En Fortín, un pueblo del norte santafesino, unos amigos se enamoran de la misma chica. La vieron llegar una tarde mientras jugaban a las bolitas, se hicieron inseparables, y la despidieron unos años después con un porrón tibio desde la dársena de la terminal, cuando la chica se fue en La veloz del Norte rumbo a Buenos Aires. Pero un día volvió. Tu Sam, el Pula y el narrador protagonizan junto a Amparito este cuadrilátero amoroso y fatal en Mandarinas, de Franco Rosso (Tostado, Santa Fe, 1979) una de las obras finalistas del Concurso Regional de Nouvelle EMR 2018, editadas a mediados del año pasado por el sello municipal. 

Mandarinas es una novela breve que tiene varios hilos, como los que unen a los gajos de la fruta, y arman una trama sabrosa, agridulce y sobre todo, muy fresca. Hasta diríamos que es ideal para una lectura de verano. Uno de los ejes principales es la amistad, nacida en el paraíso opaco y agreste de la infancia. Como esos vínculos que se empalman como un accidente, una fatalidad (el simple hecho de nacer y crecer en el mismo lugar) que perdura en el tiempo. Amistad que será ritualizada en la adolescencia como interludio de las pasiones: el primer contacto con la muerte, las formas sutiles y un poco torpes del erotismo, los celos subterráneos, en suma, cierta monstruosidad en potencia que ensayan los adolescentes cuando se asoman por primera vez a la oscuridad del deseo, como el reverso de esa luz cegadora que los paraliza, y los fascina. 
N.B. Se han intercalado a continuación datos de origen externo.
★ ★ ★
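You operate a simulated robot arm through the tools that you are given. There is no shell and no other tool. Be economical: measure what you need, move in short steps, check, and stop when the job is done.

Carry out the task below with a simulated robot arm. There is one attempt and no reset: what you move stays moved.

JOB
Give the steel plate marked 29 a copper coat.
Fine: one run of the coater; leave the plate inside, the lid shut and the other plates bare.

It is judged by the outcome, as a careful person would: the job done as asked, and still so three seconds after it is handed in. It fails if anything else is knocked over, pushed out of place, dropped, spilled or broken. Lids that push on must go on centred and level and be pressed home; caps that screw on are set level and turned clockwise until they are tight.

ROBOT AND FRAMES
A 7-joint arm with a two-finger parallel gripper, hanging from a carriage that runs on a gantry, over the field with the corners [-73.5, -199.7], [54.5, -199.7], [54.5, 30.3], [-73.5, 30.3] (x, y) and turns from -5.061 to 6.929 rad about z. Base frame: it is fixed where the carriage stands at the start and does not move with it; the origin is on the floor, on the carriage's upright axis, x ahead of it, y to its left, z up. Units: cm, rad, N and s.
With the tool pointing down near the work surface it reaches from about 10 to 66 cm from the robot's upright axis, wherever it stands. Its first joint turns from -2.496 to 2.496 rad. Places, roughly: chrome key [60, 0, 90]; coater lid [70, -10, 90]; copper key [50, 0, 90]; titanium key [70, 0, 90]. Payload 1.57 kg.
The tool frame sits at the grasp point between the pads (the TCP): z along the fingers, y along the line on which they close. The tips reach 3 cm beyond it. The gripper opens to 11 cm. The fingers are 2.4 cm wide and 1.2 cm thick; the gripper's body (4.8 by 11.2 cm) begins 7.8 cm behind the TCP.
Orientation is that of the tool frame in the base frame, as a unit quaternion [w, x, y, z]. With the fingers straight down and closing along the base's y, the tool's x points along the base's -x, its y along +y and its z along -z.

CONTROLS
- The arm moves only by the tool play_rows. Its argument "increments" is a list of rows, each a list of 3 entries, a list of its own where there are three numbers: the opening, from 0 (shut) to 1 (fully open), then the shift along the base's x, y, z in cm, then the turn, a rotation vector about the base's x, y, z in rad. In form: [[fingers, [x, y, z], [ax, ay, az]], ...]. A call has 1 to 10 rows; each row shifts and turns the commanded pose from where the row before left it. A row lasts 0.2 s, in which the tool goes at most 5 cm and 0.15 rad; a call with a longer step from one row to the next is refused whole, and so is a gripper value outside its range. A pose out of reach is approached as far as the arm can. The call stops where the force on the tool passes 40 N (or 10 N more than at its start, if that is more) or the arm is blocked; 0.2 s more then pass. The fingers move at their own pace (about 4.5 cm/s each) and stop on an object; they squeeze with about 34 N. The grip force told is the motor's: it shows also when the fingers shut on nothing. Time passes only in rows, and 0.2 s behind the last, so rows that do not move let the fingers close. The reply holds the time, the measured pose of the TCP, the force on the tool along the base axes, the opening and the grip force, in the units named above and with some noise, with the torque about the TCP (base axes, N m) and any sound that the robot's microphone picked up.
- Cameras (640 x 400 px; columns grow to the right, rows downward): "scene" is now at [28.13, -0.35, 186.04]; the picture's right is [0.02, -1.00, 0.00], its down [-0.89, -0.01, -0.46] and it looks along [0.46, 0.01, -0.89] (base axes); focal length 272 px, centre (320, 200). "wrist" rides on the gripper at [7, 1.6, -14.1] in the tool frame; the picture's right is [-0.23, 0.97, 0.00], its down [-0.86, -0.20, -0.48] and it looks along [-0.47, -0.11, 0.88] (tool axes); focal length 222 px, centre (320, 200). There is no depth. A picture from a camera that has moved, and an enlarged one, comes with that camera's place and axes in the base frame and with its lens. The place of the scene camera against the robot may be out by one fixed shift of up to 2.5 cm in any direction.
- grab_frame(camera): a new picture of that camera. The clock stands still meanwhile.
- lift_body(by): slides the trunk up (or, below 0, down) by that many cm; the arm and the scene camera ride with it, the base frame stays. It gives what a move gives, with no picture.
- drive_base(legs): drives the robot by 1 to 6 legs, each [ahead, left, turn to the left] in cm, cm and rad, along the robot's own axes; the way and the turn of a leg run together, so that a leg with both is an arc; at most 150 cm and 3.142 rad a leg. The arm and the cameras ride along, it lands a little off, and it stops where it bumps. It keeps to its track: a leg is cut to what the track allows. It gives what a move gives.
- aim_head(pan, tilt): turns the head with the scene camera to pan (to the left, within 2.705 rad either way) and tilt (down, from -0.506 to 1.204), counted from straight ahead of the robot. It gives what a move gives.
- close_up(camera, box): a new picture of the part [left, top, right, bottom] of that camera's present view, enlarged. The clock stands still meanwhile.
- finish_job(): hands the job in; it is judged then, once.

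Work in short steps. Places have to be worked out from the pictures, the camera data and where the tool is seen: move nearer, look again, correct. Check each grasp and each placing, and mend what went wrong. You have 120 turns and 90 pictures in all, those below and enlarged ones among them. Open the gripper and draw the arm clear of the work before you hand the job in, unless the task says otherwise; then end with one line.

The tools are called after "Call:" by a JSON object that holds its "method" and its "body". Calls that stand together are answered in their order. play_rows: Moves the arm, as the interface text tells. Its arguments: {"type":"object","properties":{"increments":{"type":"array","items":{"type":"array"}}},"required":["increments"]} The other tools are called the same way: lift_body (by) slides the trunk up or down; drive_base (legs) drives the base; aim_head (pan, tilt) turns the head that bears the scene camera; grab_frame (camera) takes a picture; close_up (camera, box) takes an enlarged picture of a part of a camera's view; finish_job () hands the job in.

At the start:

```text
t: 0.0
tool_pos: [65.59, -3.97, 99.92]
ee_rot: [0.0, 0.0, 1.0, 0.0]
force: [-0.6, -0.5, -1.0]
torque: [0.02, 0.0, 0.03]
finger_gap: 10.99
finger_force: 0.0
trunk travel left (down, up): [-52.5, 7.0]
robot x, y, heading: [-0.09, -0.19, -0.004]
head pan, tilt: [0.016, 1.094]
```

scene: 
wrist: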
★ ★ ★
En nuestro imaginario la mandarina es de la barriada, de vereda, tapial y patio fondero. Además, es la fruta más fácil de compartir y la que más deschava: nadie zafa del olor a mandarina  impregnado en los dedos. También hay muchas formas de pelarla y comerla. Rosso ensaya muchas técnicas y en su narración, esta fruta talismán tendrá un sentido diferente en cada episodio o capítulo del libro. Mandarinas revitaliza un lenguaje juvenil con sus marcas de época (los noventas) con una poética de ensoñación, circular. Como un juego de asociación libre a partir del cual volveríamos una y otra vez a los mismos signos. 

Analia Giordanino, escritora, poeta santafesina y autora de La Ripley (segunda novela ganadora del mismo certamen) dice que a los personajes de Mandarinas los mueve la ley de la máscara/ cáscara. “Todos los personajes son lo que son, hasta que largan su jugo… Las máscaras son como las mandarinas, van cayendo de gajo en gajo hasta mostrar su centro”. A partir de la voz del narrador cada uno de los personajes irá tomando un rol dentro de la banda y una forma singular dentro de la trama ¿Y qué hay de las chicas que irrumpen en un grupo de varones y arrasan con el pretendido equilibrio de camaradería entre iguales? Amparito con su estilo rústico, de piba rolinga, se va a recorrer el mundo y los deja a todos boqueando. Y cuando vuelve al pueblo, pone otra vez en funcionamiento una dinámica que se había adormecido entre los chicos que empezaron a envejecer demasiado pronto, en el mismo lugar de siempre. En Mandarinas también se expresan dos formas de vida, alrededor del pueblo, entre los que se fueron y los que no. El imaginario de los que se van para progresar, y el de los que vuelven por una añoranza o, como dice Tangerine, la canción de Led Zeppelin que en castellano significa mandarina, por el vivo reflejo de un sueño. 

Mandarinas, de Franco Rosso, fue lanzada durante 2019 por la Editorial Municipal de Rosario,  junto con otras novelas finalistas del concurso regional como La mujer camello, de Manuel López de Tejada, y Las lagunas, de Juanjo Conti.